[start of Extracted text]
Pseudomonas aeruginosa is an opportunistic human pathogen that is able to sense and adapt to numerous environmental stimuli by the use of transcriptional regulators, including two-component regulatory systems.
In this study, we demonstrate that the sensor kinase PA4398 is involved in the regulation of swarming motility and biofilm formation in P. aeruginosa PA14. A PA4398- mutant strain was considerably impaired in swarming motility, while biofilm formation was increased by approximately 2-fold. The PA4398- mutant showed no changes in growth rate, rhamnolipid synthesis, or the production of the Pel exopolysaccharide but exhibited levels of the intracellular second messenger cyclic dimeric GMP (c-di-GMP) 50% higher than those in wild-type cells.
[end of Extracted text]
# Problem
Pick up the extracted text at the point where it stops and go on.
[start of Collected material]
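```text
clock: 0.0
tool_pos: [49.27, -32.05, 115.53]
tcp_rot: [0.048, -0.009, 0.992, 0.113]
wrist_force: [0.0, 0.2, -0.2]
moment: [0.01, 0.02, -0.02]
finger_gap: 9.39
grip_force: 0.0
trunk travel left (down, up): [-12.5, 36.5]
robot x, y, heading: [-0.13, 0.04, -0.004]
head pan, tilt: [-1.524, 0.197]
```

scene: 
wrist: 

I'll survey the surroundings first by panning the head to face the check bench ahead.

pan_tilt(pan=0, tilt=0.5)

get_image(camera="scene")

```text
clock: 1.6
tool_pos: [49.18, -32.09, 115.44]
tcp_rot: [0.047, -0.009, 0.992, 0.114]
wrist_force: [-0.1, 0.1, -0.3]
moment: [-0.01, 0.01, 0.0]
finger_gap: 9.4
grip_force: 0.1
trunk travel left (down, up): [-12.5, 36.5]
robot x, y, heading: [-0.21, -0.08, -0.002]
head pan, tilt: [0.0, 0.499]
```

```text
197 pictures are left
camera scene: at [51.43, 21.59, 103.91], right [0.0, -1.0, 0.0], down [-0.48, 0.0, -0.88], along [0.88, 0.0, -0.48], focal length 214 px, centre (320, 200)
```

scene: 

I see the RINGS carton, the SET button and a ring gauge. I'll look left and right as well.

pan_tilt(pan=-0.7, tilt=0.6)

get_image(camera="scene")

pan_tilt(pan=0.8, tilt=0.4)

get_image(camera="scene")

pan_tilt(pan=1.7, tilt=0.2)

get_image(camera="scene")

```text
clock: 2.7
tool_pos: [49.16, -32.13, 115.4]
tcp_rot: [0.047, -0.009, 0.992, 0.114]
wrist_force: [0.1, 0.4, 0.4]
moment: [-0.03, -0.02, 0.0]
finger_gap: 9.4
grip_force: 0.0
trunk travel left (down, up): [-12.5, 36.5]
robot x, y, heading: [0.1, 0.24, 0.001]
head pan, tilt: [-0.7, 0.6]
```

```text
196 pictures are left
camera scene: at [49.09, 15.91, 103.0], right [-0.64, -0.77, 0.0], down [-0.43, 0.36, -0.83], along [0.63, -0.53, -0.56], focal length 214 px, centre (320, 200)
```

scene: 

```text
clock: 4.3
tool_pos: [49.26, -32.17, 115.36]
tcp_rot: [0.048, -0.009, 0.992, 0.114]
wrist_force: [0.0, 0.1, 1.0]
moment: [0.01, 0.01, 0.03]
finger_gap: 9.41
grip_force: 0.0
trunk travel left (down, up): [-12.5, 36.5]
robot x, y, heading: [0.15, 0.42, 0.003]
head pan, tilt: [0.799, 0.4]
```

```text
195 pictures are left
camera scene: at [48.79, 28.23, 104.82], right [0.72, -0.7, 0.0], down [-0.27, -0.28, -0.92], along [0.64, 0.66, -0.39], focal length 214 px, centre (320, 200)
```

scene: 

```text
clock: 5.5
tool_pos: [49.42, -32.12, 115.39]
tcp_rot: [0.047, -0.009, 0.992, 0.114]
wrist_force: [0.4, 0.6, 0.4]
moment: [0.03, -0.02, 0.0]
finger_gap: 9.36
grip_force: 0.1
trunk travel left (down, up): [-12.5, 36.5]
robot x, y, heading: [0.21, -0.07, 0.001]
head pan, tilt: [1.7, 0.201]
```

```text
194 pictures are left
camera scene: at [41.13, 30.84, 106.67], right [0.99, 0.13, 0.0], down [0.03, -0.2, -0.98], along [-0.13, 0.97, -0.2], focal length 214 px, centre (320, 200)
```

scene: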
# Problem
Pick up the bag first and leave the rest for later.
[end of Collected material]
# Task result
The role of PA4398 in gene regulation was investigated by comparing the PA4398- mutant to the wild-type strain by using microarray analysis, which demonstrated that 64 genes were up- or downregulated more than 1.5-fold (P < 0.05) under swarming conditions. In addition, more-sensitive real-time PCR studies were performed on genes known to be involved in c-di-GMP metabolism. Among the dysregulated genes were several involved in the synthesis and degradation of c-di-GMP or in the biosynthesis, transport, or function of the iron-scavenging siderophores pyoverdine and pyochelin, in agreement with the swarming phenotype observed.
By analyzing additional mutants of selected pyoverdine- and pyochelin-related genes, we were able to show that not only pvdQ but also pvdR, fptA, pchA, pchD, and pchH are essential for the normal swarming behavior of P. aeruginosa PA14 and may also contribute to the swarming-deficient phenotype of the PA4398- mutant in addition to elevated c-di-GMP levels.